The prevailing culture in the nineteen-fifties pressured Americans to conform to a white, suburban ideal which suppressed ethnic variations; you can see this in old advertisements and television shows. But in the sixties, the baby boomers ushered in a revival of individual culture, a celebration of differences. Jewish Americans became conscious of Israel, and Jewish Studies departments in colleges were formed. The seventies brought us the havura movement, encouraging affiliation of likeminded Jews who gather for study, worship and celebration. We might call this the Jewish Catalogue era.
Much can be said about the present sad state of Jewish affiliation, education, and identity.
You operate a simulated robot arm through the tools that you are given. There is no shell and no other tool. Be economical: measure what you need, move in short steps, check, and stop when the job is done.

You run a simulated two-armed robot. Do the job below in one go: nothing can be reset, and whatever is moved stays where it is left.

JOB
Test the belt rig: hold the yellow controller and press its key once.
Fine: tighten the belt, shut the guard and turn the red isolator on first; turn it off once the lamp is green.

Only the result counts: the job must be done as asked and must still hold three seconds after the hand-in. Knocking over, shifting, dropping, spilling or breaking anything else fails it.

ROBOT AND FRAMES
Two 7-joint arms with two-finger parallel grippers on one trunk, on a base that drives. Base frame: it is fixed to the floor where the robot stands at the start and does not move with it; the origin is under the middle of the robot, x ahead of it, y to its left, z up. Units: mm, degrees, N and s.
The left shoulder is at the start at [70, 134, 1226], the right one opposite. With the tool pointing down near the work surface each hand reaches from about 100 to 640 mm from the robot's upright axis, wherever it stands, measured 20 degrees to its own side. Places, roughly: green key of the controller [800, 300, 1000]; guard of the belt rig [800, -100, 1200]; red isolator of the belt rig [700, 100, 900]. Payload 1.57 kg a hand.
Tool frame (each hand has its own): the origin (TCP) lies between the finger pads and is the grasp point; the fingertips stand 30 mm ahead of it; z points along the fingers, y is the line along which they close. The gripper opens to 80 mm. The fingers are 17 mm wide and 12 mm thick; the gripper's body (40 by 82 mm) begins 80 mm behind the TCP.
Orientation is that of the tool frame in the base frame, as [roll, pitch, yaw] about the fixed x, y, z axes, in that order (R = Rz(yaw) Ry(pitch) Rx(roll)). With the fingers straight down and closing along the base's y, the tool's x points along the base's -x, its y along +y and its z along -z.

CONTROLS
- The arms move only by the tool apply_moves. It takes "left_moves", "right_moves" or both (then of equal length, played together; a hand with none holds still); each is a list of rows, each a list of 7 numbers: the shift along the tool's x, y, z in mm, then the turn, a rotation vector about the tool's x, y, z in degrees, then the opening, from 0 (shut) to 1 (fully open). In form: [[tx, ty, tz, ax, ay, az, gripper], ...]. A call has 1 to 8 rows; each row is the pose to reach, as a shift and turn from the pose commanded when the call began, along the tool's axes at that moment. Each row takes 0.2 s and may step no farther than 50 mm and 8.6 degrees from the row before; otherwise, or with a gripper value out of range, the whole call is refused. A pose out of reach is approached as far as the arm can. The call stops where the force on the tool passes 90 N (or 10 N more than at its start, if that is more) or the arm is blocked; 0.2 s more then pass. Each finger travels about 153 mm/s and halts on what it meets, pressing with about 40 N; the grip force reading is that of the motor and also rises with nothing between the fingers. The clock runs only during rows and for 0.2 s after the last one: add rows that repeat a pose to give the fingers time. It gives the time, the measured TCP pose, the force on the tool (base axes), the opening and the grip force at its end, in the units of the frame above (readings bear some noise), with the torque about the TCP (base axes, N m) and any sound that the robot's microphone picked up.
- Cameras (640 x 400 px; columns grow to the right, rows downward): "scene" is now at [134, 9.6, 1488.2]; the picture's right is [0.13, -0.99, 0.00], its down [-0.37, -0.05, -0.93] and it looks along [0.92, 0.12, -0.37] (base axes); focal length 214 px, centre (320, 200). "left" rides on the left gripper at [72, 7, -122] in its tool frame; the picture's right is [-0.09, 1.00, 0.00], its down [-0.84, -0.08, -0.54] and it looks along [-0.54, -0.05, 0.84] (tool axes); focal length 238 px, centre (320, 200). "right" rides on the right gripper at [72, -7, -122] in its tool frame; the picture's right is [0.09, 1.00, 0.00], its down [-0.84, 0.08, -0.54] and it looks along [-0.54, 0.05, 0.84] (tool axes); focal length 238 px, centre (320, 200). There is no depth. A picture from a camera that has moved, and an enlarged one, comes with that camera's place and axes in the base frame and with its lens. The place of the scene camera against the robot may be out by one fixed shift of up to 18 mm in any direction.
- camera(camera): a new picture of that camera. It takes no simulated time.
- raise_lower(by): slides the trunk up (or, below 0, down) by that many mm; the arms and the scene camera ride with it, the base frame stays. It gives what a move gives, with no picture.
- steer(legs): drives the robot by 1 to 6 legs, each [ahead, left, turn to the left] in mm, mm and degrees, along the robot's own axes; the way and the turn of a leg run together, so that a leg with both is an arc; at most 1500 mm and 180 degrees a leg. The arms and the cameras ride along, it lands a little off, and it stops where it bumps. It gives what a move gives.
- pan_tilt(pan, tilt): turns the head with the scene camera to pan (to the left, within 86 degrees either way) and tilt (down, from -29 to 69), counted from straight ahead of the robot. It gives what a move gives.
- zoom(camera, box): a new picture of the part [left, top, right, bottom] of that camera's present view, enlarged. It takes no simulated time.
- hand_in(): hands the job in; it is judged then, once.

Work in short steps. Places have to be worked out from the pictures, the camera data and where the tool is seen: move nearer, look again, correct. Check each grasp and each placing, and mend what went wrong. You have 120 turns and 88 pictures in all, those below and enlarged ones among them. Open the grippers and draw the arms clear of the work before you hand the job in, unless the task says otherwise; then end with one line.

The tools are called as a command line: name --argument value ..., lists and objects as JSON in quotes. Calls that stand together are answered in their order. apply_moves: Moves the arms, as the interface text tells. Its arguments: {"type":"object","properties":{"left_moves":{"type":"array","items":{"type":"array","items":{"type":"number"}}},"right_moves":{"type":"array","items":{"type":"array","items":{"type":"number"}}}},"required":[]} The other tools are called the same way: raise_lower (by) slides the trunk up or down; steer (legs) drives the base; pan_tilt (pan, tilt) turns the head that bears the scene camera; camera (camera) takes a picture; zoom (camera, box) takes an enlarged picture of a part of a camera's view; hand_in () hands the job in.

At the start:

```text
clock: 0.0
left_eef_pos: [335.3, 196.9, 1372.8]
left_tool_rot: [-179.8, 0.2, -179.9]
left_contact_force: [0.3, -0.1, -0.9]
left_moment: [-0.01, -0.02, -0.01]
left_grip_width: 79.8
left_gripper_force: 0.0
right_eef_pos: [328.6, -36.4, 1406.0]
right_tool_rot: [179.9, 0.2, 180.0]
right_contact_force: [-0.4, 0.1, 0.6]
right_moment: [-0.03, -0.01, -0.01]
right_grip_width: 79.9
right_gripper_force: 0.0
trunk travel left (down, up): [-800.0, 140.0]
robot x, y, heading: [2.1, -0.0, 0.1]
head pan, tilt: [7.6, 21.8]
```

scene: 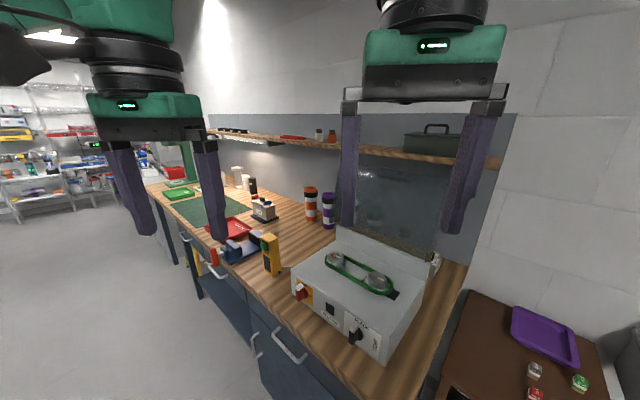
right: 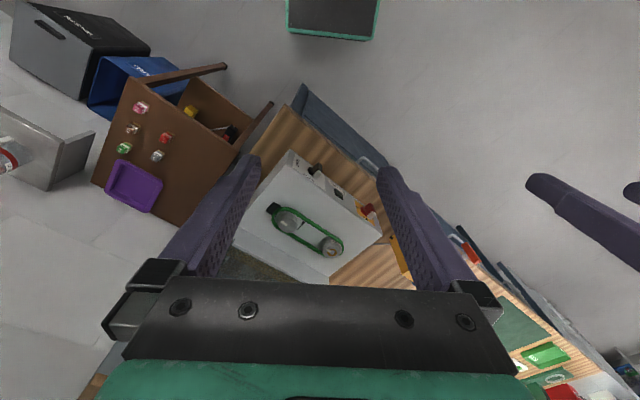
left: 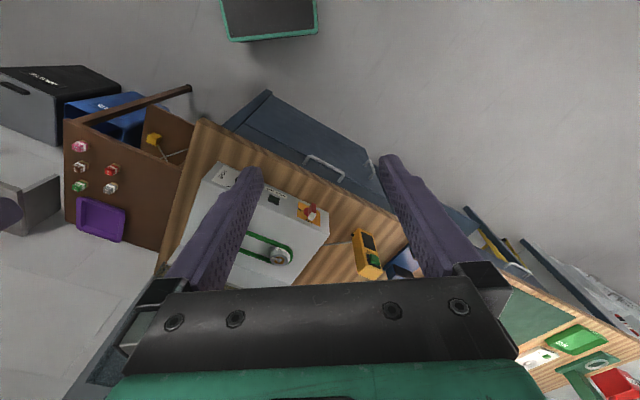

But at the same time, as Carol Harris-Shapiro recently noted, “In 2024 we are more aware of the diversity of world Jewry and American Jewry, as well as the diversities in US culture. Black Jews, for example, might be navigating between white American culture, African-American culture and Jewish culture, and the Jewish culture in question could be anything from Reform to Lubavitch. Just imagine the incredible civilizational juggling experienced by an Ethiopian Jew migrating to Israel and then moving to the US!
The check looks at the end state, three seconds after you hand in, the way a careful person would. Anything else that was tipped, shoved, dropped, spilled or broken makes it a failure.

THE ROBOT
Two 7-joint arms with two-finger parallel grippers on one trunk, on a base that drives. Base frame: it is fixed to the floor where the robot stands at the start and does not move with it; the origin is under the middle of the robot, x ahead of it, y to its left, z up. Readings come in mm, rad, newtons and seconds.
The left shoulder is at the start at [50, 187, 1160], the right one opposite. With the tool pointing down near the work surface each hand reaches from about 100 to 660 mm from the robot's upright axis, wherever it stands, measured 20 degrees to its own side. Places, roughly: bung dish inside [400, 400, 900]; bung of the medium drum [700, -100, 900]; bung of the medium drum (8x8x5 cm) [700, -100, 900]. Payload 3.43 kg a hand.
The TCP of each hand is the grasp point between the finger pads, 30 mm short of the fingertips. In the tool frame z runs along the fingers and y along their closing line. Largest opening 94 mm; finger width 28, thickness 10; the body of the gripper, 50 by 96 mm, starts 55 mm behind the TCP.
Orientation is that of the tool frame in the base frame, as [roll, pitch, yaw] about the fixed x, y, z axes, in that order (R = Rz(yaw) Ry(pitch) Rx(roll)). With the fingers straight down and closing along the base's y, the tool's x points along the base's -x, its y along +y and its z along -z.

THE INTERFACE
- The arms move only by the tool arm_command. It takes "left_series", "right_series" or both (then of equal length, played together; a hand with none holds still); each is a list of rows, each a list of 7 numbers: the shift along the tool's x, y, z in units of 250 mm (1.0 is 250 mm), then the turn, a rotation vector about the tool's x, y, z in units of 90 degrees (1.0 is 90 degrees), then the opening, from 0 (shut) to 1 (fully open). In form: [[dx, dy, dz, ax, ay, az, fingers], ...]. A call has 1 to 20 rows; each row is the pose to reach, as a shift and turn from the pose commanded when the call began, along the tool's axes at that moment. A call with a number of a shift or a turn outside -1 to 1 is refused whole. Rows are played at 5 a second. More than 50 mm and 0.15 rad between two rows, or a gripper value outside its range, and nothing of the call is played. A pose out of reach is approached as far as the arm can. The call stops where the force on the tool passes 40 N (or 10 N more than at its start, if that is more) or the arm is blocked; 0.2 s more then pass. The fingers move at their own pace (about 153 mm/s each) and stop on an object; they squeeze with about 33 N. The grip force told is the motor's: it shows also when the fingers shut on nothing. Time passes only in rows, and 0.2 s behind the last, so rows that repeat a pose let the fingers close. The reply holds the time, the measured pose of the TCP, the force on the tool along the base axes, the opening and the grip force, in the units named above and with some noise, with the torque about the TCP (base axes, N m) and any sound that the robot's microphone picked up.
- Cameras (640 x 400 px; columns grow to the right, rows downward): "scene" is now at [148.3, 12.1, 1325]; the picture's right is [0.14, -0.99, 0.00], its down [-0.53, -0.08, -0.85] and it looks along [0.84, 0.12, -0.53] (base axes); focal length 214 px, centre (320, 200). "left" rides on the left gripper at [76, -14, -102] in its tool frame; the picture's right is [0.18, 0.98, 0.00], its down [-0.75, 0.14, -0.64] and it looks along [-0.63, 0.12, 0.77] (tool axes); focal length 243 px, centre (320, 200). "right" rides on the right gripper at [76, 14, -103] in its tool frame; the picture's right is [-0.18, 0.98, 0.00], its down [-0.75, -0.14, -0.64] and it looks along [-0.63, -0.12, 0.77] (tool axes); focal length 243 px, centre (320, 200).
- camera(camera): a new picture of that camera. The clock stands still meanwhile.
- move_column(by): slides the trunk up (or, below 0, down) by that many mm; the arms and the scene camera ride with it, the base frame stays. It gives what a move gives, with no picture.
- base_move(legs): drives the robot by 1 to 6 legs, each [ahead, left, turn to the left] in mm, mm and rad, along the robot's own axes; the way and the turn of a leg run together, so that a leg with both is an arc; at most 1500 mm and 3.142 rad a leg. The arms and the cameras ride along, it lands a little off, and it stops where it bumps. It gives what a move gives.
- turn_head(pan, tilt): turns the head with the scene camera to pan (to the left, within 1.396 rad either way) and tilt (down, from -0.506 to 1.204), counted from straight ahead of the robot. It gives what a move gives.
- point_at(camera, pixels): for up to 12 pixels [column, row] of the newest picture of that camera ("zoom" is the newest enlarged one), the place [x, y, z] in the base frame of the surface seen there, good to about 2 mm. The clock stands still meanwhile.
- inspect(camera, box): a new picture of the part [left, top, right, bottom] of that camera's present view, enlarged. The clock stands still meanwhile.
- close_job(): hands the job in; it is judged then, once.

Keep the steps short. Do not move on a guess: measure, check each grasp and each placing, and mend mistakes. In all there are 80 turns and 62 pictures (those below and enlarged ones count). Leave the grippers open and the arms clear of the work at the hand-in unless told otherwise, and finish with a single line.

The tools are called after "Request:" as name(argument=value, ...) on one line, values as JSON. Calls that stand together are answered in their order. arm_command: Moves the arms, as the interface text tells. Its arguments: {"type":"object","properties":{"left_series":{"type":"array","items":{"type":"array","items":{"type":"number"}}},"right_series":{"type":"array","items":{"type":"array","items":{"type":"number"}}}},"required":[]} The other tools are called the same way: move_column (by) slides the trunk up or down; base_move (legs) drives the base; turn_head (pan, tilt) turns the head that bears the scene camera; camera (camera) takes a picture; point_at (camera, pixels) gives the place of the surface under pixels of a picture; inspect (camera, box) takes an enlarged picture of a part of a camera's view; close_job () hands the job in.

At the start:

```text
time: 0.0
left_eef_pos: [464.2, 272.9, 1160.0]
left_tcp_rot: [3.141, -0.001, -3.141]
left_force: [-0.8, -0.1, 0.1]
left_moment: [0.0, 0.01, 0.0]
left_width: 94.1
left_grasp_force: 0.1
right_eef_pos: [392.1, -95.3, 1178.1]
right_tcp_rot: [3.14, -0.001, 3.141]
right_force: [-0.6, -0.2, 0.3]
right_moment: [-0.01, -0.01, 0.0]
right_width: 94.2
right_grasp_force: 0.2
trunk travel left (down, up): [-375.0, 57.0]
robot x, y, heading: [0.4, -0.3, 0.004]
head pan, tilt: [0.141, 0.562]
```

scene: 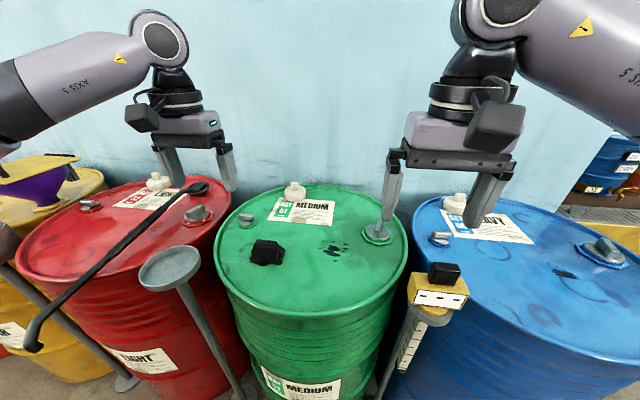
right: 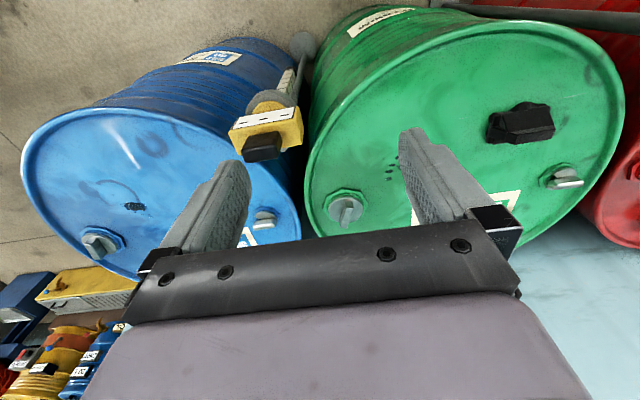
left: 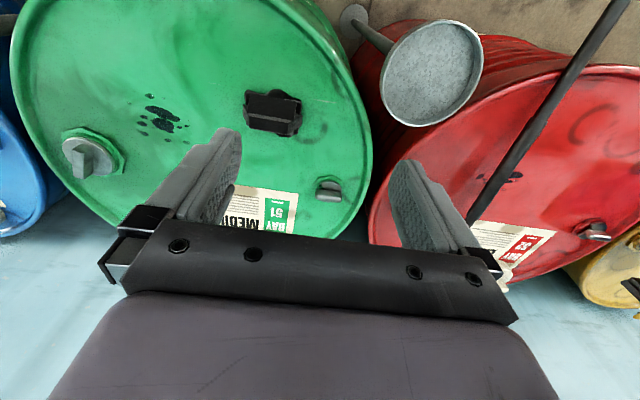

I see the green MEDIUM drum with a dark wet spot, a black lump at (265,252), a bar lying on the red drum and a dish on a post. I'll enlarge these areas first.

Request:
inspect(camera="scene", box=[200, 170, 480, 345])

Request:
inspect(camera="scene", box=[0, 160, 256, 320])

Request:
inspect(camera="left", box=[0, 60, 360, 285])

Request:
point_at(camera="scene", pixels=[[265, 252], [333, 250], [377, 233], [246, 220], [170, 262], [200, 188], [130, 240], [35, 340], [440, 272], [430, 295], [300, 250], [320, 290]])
“Our experiences are often multi-civilizational. This is just sociological fact.”
Add to this the arrival in recent decades of Jews from the former Soviet Union, many of whom ache to reclaim the identity robbed from their grandparents; and the descendants of Jews who were lost to our community centuries ago by the Inquisition, and who are using online genealogy tools and genetic testing to discover their heritage.
And so, issues of Jewish identity today have many more dimensions than during Kaplan’s time. This fact presents us with a rich array of new philosophical, practical, and folkloric input, which is a precious opportunity for growth. At the same time, it challenges us to decide and articulate, what makes us Jewish and how do we participate fully as members of multiple groups?